The PSPO was submitted to the Department of Elections and Clerk of the Board of Supervisors on January 19th -the last possible date to submit the ordinance and still meet the minimum hearing requirement. The PSPO is expected to be heard at the Rules Committee, on which Supervisors Campos, Alioto-Pier and Mar sit. A hearing date has not been announced, but the PSPO could be heard at the regularly scheduled Rules Committe hearings on February 4th or February 18th. February 18th is the last possible date on which a hearing can be held. This leaves little time for the public or city officials to review and comment on the sweeping changes this initiative would have on development in the City or on its economy as a whole.

As an initiative signed by four or more supervisors, the PSPO may not be amended in committee and does not require a vote of the full Board in order to appear on the ballot.
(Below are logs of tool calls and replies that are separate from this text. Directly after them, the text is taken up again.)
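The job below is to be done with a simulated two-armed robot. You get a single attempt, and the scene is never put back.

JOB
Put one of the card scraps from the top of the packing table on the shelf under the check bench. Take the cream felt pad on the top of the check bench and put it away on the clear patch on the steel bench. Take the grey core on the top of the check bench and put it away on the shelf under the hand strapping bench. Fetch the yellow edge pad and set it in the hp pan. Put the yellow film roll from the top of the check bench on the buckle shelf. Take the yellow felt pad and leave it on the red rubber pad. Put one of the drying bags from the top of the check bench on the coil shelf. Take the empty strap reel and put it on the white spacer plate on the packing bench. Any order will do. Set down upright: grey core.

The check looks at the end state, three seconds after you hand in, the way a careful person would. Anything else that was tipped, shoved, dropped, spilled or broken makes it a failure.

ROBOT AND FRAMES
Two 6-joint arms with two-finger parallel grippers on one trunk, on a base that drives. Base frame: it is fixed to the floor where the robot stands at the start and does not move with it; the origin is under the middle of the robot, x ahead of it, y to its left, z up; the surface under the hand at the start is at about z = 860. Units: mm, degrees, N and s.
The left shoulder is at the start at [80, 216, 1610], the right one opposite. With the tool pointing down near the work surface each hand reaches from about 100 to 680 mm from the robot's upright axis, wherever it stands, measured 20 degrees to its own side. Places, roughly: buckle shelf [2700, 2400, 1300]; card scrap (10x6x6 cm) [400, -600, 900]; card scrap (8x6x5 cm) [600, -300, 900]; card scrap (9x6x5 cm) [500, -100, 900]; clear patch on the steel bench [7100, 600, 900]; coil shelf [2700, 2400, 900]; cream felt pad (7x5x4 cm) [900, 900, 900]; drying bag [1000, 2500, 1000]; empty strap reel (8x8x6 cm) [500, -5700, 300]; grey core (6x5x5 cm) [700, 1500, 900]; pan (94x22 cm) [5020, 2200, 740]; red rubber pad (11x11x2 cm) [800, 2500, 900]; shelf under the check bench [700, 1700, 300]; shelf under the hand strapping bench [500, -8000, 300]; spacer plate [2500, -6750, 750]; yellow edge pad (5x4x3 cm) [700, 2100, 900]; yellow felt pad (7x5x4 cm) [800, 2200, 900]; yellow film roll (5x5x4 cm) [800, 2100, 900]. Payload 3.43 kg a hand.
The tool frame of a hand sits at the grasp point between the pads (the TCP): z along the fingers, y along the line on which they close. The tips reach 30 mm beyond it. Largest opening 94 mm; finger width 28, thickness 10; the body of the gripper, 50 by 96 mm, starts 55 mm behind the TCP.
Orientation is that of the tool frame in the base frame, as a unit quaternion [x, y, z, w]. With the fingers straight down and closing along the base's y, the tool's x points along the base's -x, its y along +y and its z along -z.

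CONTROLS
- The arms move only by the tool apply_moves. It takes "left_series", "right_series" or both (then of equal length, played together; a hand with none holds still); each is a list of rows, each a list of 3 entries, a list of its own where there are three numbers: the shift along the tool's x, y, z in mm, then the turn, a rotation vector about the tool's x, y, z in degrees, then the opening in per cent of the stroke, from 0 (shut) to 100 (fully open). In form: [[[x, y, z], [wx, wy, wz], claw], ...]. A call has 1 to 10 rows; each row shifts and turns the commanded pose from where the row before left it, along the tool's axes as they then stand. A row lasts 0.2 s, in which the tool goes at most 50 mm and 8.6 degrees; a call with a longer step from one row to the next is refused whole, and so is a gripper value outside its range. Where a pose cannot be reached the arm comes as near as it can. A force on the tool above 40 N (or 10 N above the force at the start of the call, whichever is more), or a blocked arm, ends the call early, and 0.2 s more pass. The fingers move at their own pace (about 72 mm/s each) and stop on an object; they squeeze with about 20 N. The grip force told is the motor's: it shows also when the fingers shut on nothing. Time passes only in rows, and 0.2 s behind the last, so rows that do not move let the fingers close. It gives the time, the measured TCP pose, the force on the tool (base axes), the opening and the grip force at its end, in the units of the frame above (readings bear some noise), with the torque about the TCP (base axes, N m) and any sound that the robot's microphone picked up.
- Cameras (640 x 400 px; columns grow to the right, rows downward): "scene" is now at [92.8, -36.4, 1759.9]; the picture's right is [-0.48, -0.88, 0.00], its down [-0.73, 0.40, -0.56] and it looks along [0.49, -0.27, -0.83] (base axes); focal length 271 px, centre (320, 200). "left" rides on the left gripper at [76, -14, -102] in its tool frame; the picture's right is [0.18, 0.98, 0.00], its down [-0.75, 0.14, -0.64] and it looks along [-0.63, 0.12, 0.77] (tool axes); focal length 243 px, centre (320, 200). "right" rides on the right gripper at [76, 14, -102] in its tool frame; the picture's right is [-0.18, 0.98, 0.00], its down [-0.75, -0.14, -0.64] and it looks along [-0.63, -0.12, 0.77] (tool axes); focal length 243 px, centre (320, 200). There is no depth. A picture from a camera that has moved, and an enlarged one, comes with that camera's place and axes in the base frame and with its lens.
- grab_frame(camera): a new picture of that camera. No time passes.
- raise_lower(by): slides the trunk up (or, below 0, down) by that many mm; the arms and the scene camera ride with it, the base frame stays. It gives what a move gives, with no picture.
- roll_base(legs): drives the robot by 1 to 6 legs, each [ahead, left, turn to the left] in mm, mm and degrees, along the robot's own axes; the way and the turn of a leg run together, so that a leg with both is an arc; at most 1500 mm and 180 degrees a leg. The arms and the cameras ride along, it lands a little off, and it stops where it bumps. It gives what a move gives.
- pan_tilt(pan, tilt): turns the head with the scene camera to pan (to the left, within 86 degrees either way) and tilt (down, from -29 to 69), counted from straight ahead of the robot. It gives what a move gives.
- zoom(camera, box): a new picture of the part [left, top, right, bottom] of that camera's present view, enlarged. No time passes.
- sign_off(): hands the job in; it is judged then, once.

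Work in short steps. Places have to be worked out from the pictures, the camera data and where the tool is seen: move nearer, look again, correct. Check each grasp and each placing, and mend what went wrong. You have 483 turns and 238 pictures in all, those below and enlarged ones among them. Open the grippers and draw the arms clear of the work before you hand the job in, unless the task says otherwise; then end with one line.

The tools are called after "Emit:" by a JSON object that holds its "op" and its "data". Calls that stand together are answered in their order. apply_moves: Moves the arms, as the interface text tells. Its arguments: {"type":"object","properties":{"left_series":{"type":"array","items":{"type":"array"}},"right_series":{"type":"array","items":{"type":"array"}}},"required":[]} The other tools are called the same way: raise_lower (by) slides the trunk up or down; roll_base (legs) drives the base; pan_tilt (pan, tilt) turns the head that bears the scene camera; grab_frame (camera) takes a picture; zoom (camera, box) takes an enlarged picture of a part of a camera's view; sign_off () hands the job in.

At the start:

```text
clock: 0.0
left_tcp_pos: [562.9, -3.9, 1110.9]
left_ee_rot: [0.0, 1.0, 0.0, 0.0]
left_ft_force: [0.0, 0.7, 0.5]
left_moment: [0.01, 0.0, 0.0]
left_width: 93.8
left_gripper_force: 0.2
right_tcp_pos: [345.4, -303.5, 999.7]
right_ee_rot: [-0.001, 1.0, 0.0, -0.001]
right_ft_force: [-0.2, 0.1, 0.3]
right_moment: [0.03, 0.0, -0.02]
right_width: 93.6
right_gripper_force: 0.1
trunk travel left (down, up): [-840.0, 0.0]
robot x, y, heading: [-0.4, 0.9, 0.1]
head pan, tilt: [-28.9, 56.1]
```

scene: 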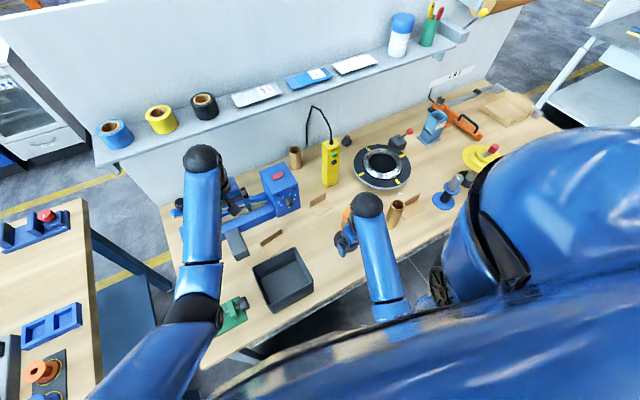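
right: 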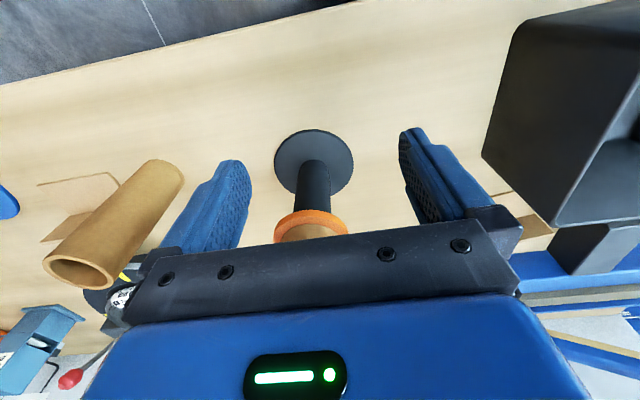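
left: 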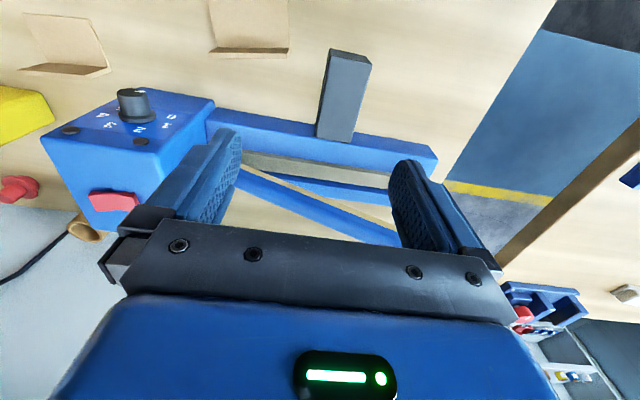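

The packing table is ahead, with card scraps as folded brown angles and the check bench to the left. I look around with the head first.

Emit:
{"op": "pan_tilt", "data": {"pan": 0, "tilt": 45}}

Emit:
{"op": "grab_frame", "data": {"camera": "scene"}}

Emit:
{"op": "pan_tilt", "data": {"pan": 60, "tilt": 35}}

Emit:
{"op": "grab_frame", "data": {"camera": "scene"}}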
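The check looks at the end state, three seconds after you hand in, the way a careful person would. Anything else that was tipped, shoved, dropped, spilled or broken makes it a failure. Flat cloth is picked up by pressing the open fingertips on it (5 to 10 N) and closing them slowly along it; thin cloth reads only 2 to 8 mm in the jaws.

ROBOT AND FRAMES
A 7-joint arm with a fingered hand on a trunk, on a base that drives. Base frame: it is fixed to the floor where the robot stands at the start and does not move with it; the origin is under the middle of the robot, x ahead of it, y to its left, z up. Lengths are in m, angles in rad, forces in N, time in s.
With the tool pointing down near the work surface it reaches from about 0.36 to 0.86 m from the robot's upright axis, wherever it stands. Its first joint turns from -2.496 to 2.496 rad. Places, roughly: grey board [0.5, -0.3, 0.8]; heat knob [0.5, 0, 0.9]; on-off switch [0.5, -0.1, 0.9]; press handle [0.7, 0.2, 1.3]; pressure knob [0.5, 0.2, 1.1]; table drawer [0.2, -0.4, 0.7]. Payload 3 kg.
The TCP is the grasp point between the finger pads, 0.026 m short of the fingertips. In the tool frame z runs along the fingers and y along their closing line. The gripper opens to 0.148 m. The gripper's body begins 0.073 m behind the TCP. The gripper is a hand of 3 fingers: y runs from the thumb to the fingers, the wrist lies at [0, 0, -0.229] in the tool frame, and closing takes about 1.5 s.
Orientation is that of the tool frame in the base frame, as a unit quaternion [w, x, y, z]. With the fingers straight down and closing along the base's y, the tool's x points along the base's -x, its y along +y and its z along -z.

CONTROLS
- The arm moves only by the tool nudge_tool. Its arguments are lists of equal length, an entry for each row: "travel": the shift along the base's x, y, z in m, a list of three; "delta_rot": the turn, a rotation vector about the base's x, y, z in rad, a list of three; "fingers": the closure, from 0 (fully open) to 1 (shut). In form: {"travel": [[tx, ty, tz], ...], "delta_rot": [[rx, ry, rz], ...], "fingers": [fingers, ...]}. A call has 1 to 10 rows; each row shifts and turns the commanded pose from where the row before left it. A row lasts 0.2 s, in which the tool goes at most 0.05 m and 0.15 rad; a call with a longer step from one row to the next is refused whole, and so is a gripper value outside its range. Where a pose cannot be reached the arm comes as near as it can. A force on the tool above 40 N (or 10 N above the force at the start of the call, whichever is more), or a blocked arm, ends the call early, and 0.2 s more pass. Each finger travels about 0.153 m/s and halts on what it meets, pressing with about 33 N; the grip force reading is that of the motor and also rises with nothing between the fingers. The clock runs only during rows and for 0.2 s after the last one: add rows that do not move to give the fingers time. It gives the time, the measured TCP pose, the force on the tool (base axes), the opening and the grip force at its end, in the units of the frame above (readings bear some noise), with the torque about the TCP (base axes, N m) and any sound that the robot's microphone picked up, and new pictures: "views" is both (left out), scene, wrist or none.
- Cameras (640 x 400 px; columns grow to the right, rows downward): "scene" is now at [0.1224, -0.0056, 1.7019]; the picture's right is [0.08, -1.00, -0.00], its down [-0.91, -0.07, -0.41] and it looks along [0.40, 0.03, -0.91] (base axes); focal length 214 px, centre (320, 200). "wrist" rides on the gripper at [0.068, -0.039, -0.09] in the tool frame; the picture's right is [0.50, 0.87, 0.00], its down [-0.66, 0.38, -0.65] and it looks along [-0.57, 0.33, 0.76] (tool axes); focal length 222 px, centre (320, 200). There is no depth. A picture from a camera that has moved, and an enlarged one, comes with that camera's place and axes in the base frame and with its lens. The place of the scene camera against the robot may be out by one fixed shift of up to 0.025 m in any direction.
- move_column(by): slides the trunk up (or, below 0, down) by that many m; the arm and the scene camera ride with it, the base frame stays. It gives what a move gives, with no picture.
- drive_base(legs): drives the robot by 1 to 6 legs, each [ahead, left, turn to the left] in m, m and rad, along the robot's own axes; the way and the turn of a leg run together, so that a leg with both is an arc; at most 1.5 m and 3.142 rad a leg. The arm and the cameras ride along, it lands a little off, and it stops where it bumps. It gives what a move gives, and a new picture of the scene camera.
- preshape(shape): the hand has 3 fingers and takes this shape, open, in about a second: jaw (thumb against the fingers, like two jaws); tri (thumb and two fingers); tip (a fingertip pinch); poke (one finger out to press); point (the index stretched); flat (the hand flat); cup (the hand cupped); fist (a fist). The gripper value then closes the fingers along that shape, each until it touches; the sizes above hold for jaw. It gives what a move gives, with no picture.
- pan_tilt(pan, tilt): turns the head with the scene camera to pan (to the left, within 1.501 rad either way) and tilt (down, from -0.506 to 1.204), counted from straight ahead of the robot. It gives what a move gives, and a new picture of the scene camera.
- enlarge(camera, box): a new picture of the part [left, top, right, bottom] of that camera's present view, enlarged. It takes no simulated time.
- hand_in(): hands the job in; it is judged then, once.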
The only actions that will prevent this misguided measure from appearing on the June ballot are the withdrawal of at least two of the five supervisors who signed it: Chiu, Maxwell, Mirkarimi, Mar or Campos.

It is essential that the Board of Supervisors hear that San Francisco does not need new regulations that will have no appreciable effect on the quality of its parks, especially when they are sure to dramatically reduce the City’s physical and economic development for years to come. We will announce the date of the public hearing at the earliest opportunity.